Imagine Him in the synagogue of His boyhood, attending to those well-
rehearsed verses, alone in His understanding that they were not a
symbolic abstraction, but an all-too-concrete prediction of His own
future. And how accurate a prediction it was! We sense it simmering
just below the surface of the gospel reports of the Crucifixion,
where the same sense of scorn and affliction come heartbreakingly to
life: "And when they came to the place which is called The Skull,
there they crucified Him, and the criminals, one on the right and one
on the left. And Jesus said, `Father, forgive them; for they know not
what they do.' And they cast lots to divide His garments. And the
people stood by, watching; but the rulers scoffed at Him, saying, `He
saved others; let him save himself, if he is the Christ of God, his
Chosen One!' The soldiers also mocked Him, coming up and offering Him
vinegar, and saying, `If you are the King of the Jews, save
yourself!'" (Lk 23:33-37) Of course, Jesus was not the only one who
understood the terrible significance of this spectacle. In the
aftermath of their master's crucifixion, it must have dawned on
Christ's followers that Isaiah had been referring, not just to Him,
but also to them. Jesus was the suffering servant; but it was His own
friends who cravenly "hid their faces" at the decisive hour. What a
demoralizing jolt it must have been to the disciples, when they
realized at last the full meaning of Isaiah's seven-hundred-year-old
words.
Recently,
a similar realization
seems to have dawned with the
film, "The Passion of the Christ." The sufferings of our Lord have been
depicted many times -- in film as well as in literature, art, and
music -- but not, in recent memory, so vividly, so publicly, and in
so focused a way on one aspect of the Christian drama: our Lord's
suffering. For many people, viewing the film has opened a new window
onto the events surrounding Christ's final hours. What have we seen
through that window? In many ways, a reflection of our own times and
our own selves. Take away the exotic languages and costumes, and the
society depicted in the film (and in the gospels) does not differ so
greatly from our own. Careerist politicians; cynical priests; the
fickle, roiling mob, which can acclaim you a king one day, and
condemn you as a criminal the next -- sadly, these are still
recognizable characters in the human drama, down to the present day.

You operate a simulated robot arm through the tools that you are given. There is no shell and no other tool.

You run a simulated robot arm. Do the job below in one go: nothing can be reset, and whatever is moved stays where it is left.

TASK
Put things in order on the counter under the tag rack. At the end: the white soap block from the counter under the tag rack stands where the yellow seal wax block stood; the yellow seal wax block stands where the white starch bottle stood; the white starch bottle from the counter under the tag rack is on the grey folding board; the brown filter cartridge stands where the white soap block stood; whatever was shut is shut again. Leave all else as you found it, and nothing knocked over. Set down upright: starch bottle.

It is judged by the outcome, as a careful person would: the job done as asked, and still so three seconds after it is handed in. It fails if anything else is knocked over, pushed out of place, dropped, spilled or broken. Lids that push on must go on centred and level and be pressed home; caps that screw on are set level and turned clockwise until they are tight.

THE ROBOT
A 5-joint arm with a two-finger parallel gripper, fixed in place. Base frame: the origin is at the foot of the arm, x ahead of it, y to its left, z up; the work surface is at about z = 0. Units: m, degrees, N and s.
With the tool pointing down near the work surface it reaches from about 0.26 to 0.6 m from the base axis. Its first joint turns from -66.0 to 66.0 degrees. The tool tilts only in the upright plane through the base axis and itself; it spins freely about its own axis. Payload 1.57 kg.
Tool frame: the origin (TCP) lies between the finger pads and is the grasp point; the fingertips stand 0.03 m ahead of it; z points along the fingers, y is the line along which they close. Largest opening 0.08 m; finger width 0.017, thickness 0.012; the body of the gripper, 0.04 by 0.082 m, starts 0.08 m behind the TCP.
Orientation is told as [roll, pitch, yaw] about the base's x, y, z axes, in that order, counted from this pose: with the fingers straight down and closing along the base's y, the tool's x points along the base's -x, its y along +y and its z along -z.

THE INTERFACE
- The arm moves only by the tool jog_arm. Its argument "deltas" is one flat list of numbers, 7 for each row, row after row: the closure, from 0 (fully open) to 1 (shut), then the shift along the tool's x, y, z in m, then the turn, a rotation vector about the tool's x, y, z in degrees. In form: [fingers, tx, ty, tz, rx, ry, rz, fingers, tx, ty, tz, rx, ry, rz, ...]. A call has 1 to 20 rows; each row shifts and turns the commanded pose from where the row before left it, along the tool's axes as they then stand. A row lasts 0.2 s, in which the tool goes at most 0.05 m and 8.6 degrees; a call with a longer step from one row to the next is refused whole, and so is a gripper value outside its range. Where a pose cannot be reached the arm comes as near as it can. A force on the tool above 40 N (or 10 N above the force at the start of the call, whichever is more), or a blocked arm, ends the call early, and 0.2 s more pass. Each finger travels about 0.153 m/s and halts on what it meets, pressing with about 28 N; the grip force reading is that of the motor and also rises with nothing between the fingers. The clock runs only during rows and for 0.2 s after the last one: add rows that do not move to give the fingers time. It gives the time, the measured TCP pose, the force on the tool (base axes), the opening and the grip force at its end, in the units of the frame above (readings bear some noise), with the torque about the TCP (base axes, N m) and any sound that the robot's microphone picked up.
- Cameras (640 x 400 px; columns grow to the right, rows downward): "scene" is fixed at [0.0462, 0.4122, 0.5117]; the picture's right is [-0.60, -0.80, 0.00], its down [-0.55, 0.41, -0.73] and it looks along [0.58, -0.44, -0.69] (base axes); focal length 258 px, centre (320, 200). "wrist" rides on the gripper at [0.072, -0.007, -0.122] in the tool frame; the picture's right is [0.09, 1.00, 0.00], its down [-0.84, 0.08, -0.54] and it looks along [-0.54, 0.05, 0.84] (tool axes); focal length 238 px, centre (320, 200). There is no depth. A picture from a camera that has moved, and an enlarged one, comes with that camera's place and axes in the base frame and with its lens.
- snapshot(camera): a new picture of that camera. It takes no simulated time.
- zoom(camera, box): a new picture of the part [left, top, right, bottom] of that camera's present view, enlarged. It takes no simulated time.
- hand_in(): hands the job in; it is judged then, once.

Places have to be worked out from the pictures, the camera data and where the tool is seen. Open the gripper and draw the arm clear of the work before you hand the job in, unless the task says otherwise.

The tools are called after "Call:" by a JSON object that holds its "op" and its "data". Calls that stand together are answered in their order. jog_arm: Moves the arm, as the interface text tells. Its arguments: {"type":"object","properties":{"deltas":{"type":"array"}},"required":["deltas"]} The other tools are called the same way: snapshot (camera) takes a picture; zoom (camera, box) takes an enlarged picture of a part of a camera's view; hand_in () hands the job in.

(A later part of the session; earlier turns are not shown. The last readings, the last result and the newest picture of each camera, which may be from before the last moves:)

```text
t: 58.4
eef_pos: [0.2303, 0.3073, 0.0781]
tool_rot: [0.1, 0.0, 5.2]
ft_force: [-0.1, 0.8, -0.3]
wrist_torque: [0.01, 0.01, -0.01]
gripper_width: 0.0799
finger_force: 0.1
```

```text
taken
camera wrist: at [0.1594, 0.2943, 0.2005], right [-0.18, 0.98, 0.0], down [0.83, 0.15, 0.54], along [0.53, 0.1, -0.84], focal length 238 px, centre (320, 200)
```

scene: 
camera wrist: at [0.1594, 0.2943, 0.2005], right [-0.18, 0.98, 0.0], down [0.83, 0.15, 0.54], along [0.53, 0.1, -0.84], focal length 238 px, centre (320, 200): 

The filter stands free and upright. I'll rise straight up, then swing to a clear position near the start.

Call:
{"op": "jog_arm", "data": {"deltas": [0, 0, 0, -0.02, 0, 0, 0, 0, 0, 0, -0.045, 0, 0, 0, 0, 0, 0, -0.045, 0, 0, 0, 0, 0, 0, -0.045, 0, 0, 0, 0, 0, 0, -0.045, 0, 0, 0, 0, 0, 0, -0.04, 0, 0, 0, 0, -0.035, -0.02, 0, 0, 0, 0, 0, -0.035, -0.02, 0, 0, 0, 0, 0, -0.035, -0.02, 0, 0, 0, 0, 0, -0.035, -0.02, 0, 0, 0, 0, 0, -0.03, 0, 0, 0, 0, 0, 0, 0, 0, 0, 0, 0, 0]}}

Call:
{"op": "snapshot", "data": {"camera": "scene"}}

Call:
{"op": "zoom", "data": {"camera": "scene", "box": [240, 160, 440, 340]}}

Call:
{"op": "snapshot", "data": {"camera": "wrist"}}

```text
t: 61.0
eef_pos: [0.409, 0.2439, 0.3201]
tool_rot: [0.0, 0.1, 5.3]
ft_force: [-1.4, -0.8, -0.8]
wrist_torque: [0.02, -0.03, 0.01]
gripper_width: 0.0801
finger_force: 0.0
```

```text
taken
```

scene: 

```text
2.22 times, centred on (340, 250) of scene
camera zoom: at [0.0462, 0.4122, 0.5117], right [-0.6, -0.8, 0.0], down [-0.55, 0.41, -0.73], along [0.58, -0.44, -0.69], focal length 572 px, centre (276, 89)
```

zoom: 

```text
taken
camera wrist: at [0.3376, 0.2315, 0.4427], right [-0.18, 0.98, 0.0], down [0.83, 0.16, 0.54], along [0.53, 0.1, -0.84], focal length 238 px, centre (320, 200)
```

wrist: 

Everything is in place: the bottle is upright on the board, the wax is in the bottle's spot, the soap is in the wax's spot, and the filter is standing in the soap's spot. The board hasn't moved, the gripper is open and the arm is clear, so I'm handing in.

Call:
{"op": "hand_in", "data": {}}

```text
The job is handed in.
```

Evil still walks with an easy familiarity through our city halls, our
religious temples, our public squares and private gardens. And yet --
there is good in the world, too. The steadfastness of John, the
penitence of Magdalene, and rarest of all, the precious holiness of
Mary, each has its analog in our own time. God sees all these things,
as He saw them from the cross. Against the dark voices that tempt us
to just give up, He insists that there is hope. In Christ, He showed
us that we are worth struggling for, worth sacrificing for -- even
worth dying for. Despised and rejected, wounded and bruised, Christ
would not relinquish His love for mankind. And not simply mankind at
its finest, but also at its worst, its most venal and cruel. That is
the meaning -- is it not? -- of Christ's anguished plea for mercy on
His persecutors: "Father, forgive them; for they know not what they
do." He pleads for us, as well. Perhaps that, finally, is what people
have seen in the film -- the reason they have been so affected. It
has jolted them into a deeper realization that their own lives are
bound to Christ's sacrifice. "With His stripes, we are healed." Of
course, Christ did not stop at simply healing us. The story does not
end with His sacrificial death, but with His resurrected life.
Unknown to His followers on the first Good Friday, unguessed even by
the prophet Isaiah, our Lord had something more to offer those He
loved. Death on the cross was only the vehicle to give us something
greater: the promise of life with Him, for eternity, in God's
Kingdom. That is the gift He holds out to us -- the gift that is
ours, if we will accept it. These past weeks, people have been deeply
moved to reflect on the great debt we owe to Jesus. But, in so doing,
let us not fail to respond to the gift He offers, which transformed
suffering and death into hope: the gift of Easter Sunday. It is hope
born of that gift, and not guilty self-consciousness, which truly
distinguishes us as Christians, and inspires our joyous greeting:
Krisdos haryav ee
merelotz! Orhnyal
eh harootiunun Krisdosee!
Christ is risen from the dead! Blessed is the resurrection of Christ!